>> BEGIN Data section
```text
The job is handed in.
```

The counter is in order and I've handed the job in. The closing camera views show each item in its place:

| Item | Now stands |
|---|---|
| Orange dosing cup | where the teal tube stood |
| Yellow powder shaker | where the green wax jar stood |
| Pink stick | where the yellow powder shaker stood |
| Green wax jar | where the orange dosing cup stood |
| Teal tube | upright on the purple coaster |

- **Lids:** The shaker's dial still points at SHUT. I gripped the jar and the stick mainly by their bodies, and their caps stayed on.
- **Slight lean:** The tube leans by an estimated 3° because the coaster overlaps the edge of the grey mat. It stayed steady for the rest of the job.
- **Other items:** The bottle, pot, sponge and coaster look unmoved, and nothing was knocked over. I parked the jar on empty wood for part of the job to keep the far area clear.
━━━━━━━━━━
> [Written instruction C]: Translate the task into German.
>> END Data section
>> BEGIN Provided text
A dinâmica familiar é um espelho multifacetado. Eric, interpretado com uma quietude digna por Terry Chen, é o porto seguro de John, mas também é o observador impotente, o alvo de ataques homofóbicos que reverberam por toda a sala. Ele não é apenas o “parceiro gay”; ele é a representação do amor que Willis se recusa a ver, a vida que John construiu apesar de Willis. Laura Linney, como Sarah, a irmã de John, adiciona outra camada essencial. Ela é a mediadora, a ponte quebrada entre os dois homens, tentando suavizar as arestas, mas também carregando suas próprias cicatrizes. A maneira como ela defende o pai, mesmo reconhecendo seus defeitos, é um lembrete da lealdade complexa e muitas vezes irracional que se forma dentro das famílias.
>> END Provided text
> [Written instruction A]: Provide the original wording of the provided text from "A dinâmica familiar" as far as "dentro das famílias.".
> [Written instruction B]: Could you carry on with the provided text from where it ends?

> [Task output A]:
A dinâmica familiar é um espelho multifacetado. Eric, interpretado com uma quietude digna por Terry Chen, é o porto seguro de John, mas também é o observador impotente, o alvo de ataques homofóbicos que reverberam por toda a sala. Ele não é apenas o “parceiro gay”; ele é a representação do amor que Willis se recusa a ver, a vida que John construiu apesar de Willis. Laura Linney, como Sarah, a irmã de John, adiciona outra camada essencial. Ela é a mediadora, a ponte quebrada entre os dois homens, tentando suavizar as arestas, mas também carregando suas próprias cicatrizes. A maneira como ela defende o pai, mesmo reconhecendo seus defeitos, é um lembrete da lealdade complexa e muitas vezes irracional que se forma dentro das famílias.

> [Task output B]:
“Falling” não é sobre julgar, mas sobre entender a teia de emoções que nos prendem uns aos outros. É sobre a homofobia internalizada e externalizada, sobre como o ódio pode ser transmitido de geração em geração, e sobre a coragem necessária para quebrar esse ciclo. A demência de Willis, em vez de ser uma desculpa para seu comportamento, torna-se uma lupa para sua verdadeira essência, expondo as raízes profundas de sua intolerância e amargura. Mas também, em momentos raros e fugazes, permite que fragmentos de uma memória mais terna, de um amor perdido ou nunca totalmente expresso, venham à tona, deixando John – e nós – com uma faísca de esperança, ou de arrependimento.
Viggo Mortensen, como diretor, mostra um controle impressionante sobre o tom e o ritmo. Ele não tem pressa. Permite que as cenas respirem, que o desconforto se instale. A câmera muitas vezes se demora nos rostos, capturando as microexpressões que revelam mundos interiores. O contraste entre a beleza natural da Califórnia e a feiura das interações humanas é gritante. Você quase pode sentir o sol no rosto enquanto seu estômago se contrai com uma farpa de Willis. Não há trilha sonora manipuladora; os sons ambientes e o silêncio pesado são as trilhas sonoras mais eficazes.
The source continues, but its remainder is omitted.